"Turn from the light... look into the dark": Schalcken the Painter

13 November 2013

Out on DVD/BD from Monday 18 November...

Anticipating Peter Greenaway’s second feature The Draughtsman’s Contract (1982) by three years, Leslie Megahey’s Schalcken The Painter is a similarly superlative film about the mystery that lies behind and within a painting. Those familiar with Greenaway’s more recent Nightwatching (2007) will find much to delight in here especially, for the narrative revolves around the genesis of a seventeenth-century Dutch painting.

To imagine the story behind a painting has demonstrably more scope for cinematic treatment than that of a literary work. While Nightwatching was named after one of Rembrandt’s paintings – and dared to imagine the darker imperatives that led to its creation – Megahey’s production adapts from J. Sheridan Le Fanu’s fictionalisation of the events that informed the work of Godfried Schalcken.

Schalcken belies its origins. Megahey wrote the script for the BBC’s Omnibus series, and it originally aired on television just before Christmas 1979. For all other purposes, however – highlighted by its high-definition presentation here as part of the BFI’s ongoing Flipside series – it looks and feels like a bona fide horror film, complete with sumptuous period details, meticulous sound design and sterling cinematography from John Hooper. The film attains its eerie atmosphere early, with the sound of bells over a black screen accompanied by an ominous drone, and it sustains such qualities for its remaining 70 minutes.

“Out story begins in 1665,” so says our narrator (Charles Gray), in Schalcken’s studio. Schalcken (Jeremy Clyde), “a man of great ambition, foul temper and few manners” is the pupil of Gerrit Dou (Maurice Denham). In love – “as much as a Dutchman can be” – with Dou’s niece Rose Velderkaust (Cheryl Kennedy), Schalcken lacks the financial clout with which to secure Rose’s hand in marriage, and when a strange figure named Vanderhausen (John Justin) arrives in the night asking to take Dou’s niece as his bride, Schalcken looks on helplessly. Impressed by such measures – “marriages were matters of traffic and calculation” – Schalcken takes it upon himself to make money, by painting commissioned works, in order to buy Rose back. In his pursuit of wealth, he is corrupted.

The film has a slowish, bedtime-story build. Gray’s voice-over lends an anecdotal promise: hang around, the omnipresent second person address implies, and you’ll be amply rewarded (and indeed, its anecdotal charms make certain ghoulish elements all the more macabre).
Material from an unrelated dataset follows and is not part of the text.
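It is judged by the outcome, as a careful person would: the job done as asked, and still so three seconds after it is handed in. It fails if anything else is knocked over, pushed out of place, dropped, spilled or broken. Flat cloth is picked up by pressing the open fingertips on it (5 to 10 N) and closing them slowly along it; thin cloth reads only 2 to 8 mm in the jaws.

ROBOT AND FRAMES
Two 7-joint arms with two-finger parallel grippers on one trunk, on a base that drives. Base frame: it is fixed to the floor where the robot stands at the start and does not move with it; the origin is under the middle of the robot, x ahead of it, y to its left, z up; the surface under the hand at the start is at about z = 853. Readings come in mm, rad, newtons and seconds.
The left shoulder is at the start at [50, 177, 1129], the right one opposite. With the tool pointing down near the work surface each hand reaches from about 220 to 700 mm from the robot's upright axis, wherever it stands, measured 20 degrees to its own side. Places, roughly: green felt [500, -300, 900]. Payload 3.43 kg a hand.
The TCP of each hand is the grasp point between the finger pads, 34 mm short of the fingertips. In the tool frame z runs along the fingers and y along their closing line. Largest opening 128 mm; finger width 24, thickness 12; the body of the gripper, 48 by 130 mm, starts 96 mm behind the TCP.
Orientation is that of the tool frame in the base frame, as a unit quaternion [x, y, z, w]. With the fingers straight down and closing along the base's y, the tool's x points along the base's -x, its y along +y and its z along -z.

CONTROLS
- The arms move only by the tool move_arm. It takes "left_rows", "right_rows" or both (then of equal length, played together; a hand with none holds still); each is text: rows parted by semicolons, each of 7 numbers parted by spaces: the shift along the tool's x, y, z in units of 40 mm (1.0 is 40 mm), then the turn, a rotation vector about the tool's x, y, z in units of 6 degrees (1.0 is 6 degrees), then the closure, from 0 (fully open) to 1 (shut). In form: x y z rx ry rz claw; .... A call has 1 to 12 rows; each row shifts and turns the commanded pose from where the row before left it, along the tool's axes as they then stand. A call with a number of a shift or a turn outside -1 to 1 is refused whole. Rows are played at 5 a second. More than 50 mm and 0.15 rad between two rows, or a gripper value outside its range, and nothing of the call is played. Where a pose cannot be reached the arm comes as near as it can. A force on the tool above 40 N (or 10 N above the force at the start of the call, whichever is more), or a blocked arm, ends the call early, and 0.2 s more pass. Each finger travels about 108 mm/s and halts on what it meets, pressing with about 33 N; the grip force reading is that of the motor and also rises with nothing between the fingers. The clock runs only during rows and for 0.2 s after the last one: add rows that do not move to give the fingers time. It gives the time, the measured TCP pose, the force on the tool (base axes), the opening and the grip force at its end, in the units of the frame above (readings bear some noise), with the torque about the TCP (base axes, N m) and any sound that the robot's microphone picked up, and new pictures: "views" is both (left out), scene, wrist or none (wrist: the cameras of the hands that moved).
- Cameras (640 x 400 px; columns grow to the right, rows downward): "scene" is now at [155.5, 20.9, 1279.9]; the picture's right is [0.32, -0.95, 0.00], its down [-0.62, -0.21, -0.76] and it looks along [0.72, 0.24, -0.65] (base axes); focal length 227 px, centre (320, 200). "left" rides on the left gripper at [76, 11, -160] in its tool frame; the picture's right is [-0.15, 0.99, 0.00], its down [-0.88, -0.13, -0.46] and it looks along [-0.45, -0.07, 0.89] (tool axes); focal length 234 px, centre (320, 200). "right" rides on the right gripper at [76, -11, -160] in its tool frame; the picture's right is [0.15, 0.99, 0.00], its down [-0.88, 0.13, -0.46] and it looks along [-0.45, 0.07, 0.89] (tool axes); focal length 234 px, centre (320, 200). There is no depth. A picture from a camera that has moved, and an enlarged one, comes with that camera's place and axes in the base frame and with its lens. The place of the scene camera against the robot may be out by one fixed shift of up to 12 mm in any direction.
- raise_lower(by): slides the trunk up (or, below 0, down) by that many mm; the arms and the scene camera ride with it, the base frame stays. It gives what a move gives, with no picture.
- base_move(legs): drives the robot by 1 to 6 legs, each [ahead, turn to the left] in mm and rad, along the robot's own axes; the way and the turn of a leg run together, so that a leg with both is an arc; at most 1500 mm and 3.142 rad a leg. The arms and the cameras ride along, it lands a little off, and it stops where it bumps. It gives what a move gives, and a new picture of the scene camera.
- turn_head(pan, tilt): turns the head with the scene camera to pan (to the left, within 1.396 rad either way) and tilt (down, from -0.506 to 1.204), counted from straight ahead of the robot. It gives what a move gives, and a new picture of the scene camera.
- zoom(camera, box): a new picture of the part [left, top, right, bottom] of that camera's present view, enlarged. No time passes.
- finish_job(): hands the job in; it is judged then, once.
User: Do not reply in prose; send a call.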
Megahey matches Le Fanu’s framing device by shooting through doorways and by emphasising the geometric, staged compositions of seventeenth-century Dutch painting. Elsewhere, the director demonstrates a keen sense of symbolic visual arrangement, as when Schalcken warily eyes Vanderhausen at the dinner table before looking over at Rose; the latter returns his gaze with an eye-line match, and though the pair share the same screen space (left-of-frame), the editing separates them so that they cannot exist in the same frame at once. Any connection between the would-be lovers is figurative: physically (materially!), they are kept apart.

Simon Wilson’s sound work is excellent: the harsh crack of a paper dowry being unfolded, or of ink being scribbled onto a surface, lends a cacophonous edge to on-screen tensions. Indeed, the clunks, chinks and scrapes that pervade the silences here undercut Hooper’s candle-lit visual warmth: the mastery of the Dutch painter’s flattened canvas negates the contradictions that led to its completion. Megahey’s film enlivens the immortal, makes it flesh once more.